Myth #4: Frozen food expires.
If you have been horrified to find frozen corn or strawberries from your high school days in your parents’ freezer, you should not be. Truly, food can be saved indefinitely if it is stored at 0°C or below the entire time.
We do advise 5months on all Roast Kings Meals though.
Myth #5: You can’t freeze eggs
But you can freeze eggs. If you purchased too many or your backyard hen was too prolific for your family’s appetite, crack the eggs, and beat the yolk and whites together. Then you can freeze them for future use.
Myth #6: Frozen food is more expensive
Is a potato or two cheaper than a package of frozen mashed potatoes or French fries? Likely. There is a markup for the prep and freezing process. But frozen foods can be a budget-savvy way to eat healthy foods or quick dinners without forking out big bucks for out-of-season produce or restaurants meals.
Packaged frozen dinners are often much healthier than a takeout or delivery.
Myth #7: Freezing food kills bacteria
Bacteria is most active between 4°C and 60°C, but it does not die below 40°C. Instead, it becomes inactive. The colder temps do not eliminate the risk of any bacteria that might have been present when you popped the food in the freezer.

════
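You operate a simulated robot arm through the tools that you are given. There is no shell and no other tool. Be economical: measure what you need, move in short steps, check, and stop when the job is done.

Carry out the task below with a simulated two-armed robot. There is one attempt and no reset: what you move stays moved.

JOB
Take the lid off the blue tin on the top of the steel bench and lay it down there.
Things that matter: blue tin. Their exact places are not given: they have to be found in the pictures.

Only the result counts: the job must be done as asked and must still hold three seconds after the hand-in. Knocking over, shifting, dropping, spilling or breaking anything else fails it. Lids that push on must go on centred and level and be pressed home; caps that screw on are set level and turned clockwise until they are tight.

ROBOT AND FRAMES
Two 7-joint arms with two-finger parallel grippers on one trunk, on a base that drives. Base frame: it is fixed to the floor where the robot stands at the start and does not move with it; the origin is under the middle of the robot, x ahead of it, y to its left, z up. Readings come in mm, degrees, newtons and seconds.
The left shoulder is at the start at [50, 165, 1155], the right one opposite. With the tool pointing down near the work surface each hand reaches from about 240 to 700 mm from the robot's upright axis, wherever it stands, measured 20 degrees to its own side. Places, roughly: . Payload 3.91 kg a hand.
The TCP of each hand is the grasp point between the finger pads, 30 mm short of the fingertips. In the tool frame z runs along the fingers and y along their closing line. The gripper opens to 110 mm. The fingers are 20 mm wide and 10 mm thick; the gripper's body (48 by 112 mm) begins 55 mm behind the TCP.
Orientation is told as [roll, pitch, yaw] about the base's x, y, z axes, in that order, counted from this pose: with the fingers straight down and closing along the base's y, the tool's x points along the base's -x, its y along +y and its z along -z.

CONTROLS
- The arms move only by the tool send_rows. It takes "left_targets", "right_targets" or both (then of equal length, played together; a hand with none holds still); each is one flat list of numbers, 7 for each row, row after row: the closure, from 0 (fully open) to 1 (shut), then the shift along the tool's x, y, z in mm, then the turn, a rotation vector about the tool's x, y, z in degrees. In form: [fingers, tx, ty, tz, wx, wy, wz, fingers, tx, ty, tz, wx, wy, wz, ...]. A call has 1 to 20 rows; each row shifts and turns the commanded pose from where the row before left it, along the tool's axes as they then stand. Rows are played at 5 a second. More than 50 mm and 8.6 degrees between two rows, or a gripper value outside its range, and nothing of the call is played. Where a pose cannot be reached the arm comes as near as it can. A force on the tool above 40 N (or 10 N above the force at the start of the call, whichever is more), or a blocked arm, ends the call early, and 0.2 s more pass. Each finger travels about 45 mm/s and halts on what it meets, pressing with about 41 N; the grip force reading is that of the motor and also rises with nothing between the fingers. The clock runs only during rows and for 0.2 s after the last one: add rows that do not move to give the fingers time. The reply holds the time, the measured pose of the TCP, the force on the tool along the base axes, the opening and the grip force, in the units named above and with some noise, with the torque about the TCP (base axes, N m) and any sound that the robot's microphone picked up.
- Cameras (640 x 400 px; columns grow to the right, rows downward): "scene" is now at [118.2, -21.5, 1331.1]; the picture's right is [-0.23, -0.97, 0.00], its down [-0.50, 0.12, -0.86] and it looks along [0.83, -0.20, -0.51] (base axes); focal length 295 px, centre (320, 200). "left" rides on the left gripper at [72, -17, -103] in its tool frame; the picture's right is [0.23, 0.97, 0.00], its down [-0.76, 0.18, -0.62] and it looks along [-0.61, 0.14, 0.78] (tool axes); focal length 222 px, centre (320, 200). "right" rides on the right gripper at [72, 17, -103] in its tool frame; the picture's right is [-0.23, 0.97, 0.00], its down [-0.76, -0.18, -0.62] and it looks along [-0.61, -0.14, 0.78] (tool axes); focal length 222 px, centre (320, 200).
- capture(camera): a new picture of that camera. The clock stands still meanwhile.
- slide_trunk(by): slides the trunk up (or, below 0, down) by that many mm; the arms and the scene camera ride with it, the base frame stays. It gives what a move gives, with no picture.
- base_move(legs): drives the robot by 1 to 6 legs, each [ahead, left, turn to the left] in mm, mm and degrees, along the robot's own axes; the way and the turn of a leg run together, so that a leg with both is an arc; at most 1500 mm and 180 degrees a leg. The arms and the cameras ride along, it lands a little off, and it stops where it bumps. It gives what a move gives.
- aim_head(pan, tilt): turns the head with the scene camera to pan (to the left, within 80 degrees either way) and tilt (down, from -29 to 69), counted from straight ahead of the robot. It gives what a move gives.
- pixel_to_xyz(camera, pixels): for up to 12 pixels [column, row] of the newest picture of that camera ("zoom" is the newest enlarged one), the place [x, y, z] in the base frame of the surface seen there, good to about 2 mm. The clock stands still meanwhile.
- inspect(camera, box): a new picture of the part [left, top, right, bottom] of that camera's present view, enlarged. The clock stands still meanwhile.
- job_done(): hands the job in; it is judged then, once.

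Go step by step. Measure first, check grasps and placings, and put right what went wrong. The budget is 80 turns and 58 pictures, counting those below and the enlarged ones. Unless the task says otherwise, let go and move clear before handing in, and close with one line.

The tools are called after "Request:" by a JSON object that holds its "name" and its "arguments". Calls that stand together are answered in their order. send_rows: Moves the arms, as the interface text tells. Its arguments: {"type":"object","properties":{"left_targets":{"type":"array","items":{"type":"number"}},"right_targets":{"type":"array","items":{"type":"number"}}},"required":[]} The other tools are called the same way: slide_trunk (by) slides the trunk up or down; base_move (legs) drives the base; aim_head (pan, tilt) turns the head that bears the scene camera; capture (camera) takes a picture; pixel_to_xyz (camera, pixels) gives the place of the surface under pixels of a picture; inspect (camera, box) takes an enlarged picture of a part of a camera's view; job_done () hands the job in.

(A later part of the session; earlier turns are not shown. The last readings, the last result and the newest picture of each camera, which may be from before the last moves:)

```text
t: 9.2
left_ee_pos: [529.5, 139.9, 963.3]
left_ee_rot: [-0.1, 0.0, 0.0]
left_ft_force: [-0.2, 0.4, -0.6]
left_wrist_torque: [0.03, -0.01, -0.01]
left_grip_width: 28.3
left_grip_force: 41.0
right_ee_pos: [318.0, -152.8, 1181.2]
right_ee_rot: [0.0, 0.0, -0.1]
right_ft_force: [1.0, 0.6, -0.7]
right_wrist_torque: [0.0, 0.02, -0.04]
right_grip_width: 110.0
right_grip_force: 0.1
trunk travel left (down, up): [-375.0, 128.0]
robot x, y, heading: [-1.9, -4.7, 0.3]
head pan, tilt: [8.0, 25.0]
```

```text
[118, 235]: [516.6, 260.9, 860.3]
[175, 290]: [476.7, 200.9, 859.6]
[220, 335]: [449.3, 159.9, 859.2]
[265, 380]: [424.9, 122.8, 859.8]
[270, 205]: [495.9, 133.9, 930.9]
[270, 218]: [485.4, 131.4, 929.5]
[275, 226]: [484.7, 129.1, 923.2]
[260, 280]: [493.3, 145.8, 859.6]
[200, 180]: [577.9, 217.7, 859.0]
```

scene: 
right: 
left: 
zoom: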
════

Food safety issues still apply when you are packing foods for the freezer. Wash your hands, use clean surfaces, and try not to cross-contaminate between surfaces to keep your foods safe now and for the future.
Keep foods safe from bacterial growth when you thaw them, too, by defrosting them in the fridge, not on the counter or sink. So reheating at 180°C will kill if any bacteria just happened to pop in your meals.
Myth #8: All frozen food is highly processed.
Absolute Bolly Toggle Nonsense – Roast Kings do not even use any preservatives.